▸ DIRECTIONS: Going from the top of the data below, give again each line through the one containing "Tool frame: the", both ends kept.
>> start DATA SEGMENT
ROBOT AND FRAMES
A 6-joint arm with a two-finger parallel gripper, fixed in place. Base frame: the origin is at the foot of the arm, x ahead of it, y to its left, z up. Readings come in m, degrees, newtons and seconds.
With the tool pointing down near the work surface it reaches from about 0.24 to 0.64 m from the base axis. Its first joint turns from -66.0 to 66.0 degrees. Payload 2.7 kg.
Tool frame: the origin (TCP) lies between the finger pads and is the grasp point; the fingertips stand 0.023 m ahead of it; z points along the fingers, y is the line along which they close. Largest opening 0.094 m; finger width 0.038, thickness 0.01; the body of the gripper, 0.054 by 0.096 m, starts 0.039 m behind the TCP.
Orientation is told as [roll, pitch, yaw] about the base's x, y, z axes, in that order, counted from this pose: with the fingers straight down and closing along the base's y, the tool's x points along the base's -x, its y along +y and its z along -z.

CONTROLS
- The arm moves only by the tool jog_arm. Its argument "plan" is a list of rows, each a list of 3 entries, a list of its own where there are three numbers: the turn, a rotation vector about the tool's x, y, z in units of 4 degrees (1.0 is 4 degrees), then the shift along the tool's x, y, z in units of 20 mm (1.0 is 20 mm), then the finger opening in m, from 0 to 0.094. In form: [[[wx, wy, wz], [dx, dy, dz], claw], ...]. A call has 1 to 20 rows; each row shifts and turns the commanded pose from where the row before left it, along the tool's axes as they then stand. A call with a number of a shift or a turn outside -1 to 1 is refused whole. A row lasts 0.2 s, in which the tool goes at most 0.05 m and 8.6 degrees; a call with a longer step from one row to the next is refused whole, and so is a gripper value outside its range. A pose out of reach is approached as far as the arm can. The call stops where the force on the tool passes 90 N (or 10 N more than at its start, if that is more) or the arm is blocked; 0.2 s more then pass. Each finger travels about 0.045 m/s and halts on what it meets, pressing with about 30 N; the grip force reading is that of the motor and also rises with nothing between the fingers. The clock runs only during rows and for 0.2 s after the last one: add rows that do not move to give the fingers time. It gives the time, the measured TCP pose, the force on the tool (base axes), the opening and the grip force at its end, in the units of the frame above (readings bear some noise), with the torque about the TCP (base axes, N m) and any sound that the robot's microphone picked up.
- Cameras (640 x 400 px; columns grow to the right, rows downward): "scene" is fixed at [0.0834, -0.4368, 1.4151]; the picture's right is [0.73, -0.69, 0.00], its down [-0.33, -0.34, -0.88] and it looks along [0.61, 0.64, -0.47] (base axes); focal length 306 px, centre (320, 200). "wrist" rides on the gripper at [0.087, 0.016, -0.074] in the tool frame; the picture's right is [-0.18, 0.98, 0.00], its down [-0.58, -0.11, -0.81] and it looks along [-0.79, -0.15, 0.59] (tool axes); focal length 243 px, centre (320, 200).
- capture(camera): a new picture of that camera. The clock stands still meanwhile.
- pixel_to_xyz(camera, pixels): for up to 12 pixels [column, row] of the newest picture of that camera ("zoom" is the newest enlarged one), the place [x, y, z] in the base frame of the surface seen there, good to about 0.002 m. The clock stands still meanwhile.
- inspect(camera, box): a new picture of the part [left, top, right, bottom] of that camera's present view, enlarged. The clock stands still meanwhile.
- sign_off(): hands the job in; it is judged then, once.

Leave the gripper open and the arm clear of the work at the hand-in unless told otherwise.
>> end DATA SEGMENT
▸ THE COMPLETED TASK:
ROBOT AND FRAMES
A 6-joint arm with a two-finger parallel gripper, fixed in place. Base frame: the origin is at the foot of the arm, x ahead of it, y to its left, z up. Readings come in m, degrees, newtons and seconds.
With the tool pointing down near the work surface it reaches from about 0.24 to 0.64 m from the base axis. Its first joint turns from -66.0 to 66.0 degrees. Payload 2.7 kg.
Tool frame: the origin (TCP) lies between the finger pads and is the grasp point; the fingertips stand 0.023 m ahead of it; z points along the fingers, y is the line along which they close. Largest opening 0.094 m; finger width 0.038, thickness 0.01; the body of the gripper, 0.054 by 0.096 m, starts 0.039 m behind the TCP.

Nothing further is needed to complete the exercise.